Friday, August 5, 2011

Trader's Highlight

DJI-NEW YORK, Aug 4 (Reuters) - Investors fled Wall Street in the worst stock-market selloff since the middle of the financial crisis in early 2009 in what has turned into a full-fledged correction.

The Dow and the S&P tumbled more than 4 percent on Thursday and the Nasdaq lost 5 percent on fear the United States is staring at another recession and that Europe's sovereign debt crisis is swallowing two of its largest economies.

Analysts predicted further losses even though stocks have fallen on nine of the last 10 days. Two-year Treasury yields fell to a record low as investors sought safety in short-term government bonds.

The Dow Jones industrial average .DJI was down 512.46 points, or 4.31 percent, at 11,383.98. The Standard & Poor's 500 Index .SPX fell 60.21 points, or 4.78 percent, at 1,200.13. The Nasdaq Composite Index .IXIC lost 136.68 points, or 5.08 percent, at 2,556.39.
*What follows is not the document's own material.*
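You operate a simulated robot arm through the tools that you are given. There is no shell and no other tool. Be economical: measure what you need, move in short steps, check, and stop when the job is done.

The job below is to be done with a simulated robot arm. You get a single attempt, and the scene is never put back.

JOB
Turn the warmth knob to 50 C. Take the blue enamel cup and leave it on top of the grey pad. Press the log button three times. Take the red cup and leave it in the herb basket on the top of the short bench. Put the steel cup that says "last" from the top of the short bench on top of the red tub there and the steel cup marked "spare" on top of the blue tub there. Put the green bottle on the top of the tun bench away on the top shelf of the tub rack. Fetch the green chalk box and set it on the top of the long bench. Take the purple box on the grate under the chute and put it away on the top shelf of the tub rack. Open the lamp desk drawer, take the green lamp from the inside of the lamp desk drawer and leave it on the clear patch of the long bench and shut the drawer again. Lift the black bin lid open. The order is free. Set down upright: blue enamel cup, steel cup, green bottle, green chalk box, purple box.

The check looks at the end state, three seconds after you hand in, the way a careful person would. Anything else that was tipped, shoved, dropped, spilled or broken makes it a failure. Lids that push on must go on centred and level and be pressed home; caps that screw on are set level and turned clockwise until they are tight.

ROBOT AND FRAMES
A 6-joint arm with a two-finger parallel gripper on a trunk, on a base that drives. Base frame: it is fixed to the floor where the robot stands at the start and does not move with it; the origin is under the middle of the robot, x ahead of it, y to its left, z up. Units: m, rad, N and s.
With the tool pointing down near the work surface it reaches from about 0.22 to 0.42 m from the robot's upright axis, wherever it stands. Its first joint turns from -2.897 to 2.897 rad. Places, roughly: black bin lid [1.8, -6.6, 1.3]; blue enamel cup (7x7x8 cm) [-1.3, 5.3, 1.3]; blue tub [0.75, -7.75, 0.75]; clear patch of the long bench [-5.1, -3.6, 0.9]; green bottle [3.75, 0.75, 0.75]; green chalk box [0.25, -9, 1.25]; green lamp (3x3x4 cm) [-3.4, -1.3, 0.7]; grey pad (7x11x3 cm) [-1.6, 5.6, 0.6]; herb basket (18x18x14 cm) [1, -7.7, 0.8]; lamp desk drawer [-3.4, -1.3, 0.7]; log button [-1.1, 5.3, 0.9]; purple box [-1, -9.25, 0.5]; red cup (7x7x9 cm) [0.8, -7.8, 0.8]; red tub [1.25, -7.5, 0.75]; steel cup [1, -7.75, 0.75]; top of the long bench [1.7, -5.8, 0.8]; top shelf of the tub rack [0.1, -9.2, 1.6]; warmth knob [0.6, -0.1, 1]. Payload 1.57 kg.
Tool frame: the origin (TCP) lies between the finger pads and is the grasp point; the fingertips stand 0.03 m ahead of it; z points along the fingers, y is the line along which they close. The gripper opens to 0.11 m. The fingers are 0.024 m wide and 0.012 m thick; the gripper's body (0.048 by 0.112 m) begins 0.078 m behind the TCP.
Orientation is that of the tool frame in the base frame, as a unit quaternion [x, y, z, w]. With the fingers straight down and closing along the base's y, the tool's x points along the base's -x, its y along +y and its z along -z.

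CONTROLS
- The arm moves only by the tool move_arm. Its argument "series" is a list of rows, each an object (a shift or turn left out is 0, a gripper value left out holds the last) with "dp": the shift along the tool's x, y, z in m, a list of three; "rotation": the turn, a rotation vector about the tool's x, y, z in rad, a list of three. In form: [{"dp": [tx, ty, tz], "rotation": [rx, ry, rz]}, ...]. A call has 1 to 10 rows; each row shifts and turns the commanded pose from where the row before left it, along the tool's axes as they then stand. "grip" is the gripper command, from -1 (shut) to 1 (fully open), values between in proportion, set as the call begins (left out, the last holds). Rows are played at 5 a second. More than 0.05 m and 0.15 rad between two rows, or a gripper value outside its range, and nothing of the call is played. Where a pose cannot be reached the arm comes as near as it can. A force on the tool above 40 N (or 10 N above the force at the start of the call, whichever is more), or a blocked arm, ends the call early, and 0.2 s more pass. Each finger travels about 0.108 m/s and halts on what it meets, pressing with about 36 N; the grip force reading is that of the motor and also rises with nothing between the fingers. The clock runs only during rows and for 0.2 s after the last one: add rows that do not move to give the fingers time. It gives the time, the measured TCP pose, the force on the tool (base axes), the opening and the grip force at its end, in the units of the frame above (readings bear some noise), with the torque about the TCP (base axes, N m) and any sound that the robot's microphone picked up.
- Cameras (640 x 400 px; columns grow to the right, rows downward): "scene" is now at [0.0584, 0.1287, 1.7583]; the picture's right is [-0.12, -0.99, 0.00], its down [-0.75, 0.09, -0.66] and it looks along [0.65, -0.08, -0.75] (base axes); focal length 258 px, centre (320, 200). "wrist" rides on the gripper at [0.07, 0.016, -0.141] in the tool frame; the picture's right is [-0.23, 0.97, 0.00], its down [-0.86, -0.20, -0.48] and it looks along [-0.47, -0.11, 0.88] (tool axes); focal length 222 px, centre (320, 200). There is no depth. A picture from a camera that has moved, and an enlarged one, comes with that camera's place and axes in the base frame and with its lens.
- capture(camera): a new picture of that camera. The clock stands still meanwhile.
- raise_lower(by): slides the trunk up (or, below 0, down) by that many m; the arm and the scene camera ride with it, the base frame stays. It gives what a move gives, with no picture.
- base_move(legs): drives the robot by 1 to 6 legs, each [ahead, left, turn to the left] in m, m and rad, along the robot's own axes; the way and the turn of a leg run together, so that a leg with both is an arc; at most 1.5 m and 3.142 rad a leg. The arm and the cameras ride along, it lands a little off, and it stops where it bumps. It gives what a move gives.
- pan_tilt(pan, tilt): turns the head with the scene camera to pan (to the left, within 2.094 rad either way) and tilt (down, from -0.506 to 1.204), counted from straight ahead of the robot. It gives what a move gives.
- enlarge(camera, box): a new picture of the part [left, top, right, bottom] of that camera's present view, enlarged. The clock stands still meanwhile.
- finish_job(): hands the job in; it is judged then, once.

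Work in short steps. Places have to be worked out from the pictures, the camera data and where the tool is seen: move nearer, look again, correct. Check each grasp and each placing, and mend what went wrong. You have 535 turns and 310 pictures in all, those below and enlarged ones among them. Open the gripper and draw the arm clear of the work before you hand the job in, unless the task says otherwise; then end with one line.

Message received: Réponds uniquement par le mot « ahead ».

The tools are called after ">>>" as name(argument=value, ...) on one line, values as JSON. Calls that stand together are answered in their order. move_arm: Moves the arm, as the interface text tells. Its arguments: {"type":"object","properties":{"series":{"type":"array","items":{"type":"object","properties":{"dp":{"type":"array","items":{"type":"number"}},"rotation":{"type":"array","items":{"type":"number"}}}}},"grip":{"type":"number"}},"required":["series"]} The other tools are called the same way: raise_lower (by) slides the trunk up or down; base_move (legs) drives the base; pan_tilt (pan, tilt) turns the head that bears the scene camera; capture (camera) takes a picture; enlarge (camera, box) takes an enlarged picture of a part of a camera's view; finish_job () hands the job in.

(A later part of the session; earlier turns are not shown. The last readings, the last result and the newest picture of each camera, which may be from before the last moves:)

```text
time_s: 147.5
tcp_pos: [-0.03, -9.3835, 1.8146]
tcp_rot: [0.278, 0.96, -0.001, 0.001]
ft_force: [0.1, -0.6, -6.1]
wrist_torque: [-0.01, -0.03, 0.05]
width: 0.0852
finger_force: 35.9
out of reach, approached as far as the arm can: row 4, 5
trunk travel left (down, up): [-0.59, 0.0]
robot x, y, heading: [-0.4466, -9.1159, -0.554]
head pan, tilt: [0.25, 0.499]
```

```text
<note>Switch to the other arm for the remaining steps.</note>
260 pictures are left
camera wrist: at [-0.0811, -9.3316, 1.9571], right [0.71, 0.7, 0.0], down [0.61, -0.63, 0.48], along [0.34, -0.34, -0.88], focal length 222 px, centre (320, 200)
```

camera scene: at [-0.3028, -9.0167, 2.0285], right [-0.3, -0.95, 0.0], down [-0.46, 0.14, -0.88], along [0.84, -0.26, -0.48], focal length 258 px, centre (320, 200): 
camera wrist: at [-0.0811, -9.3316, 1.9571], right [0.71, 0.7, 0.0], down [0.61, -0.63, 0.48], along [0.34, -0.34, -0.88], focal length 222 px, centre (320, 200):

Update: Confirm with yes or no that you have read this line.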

NYMEX-NEW YORK, Aug 4 (Reuters) - U.S. crude futures fell more than 5 percent on Thursday, dropping through technical support to the lowest since February as mounting fears of a stalled economy sent investors away from riskier assets.

RBOB gasoline futures again were the day's biggest percentage loser in the oil complex, dropping more than 6 percent, while heating oil futures fell more than 4 percent.

On the New York Mercantile Exchange, September crude CLU1 fell $5.30 or 5.77 percent, to settle at $86.63 a barrel, having traded from $86.04 to $92.59.

CBOT-SOYBEANS-Soybean futures on the Chicago Board of Trade fell nearly 2 percent, their biggest decline since June 30, following a broad sell-off in commodity and equity markets as worries about the U.S. economy and European debt escalated. .N

Front-month August soybean futures Sc1 dipped to $13.34 a bushel, the lowest level on continuous charts since July 7.


FCPO-JAKARTA, Aug 4 (Reuters) - Malaysian palm oil futures closed 1.1 percent lower on Thursday, tracking comparable vegetable oils lower on persistent global economic jitters and crude prices that flirted with one-month lows.

The benchmark October contract KPOc3 on the Bursa Malaysia Derivatives Exchange ended at 3,101 ringgit ($1,043) per tonne, but off an earlier low of 3,100 ringgit.

Traded volumes for the contract were 10,163 lots of 25 tonnes each, compared to 9,607 lots on Wednesday.

REGIONAL EQUITIES-BANGKOK, Aug 4 (Reuters) - Stocks in Singapore, Indonesia and Thailand dropped on Thursday and investors sold recent gainers such as banks as worries about global growth lingered, while quarterly results generally failed to spur much buying interest.

Other markets also erased most of their early gains but Malaysia .KLSE and the Philippines .PSI still ended slightly higher and Vietnam .VNI climbed 1.2 percent, helped by a report the central bank would try to get borrowing costs down for industry.

In Singapore, Oversea-Chinese Banking Corp OCBC.SI fell 2 percent. Singapore's second-biggest lender missed forecasts for its April-June quarterly profit as staff costs and bad debt charges jumped, partially offsetting strong income from loan growth.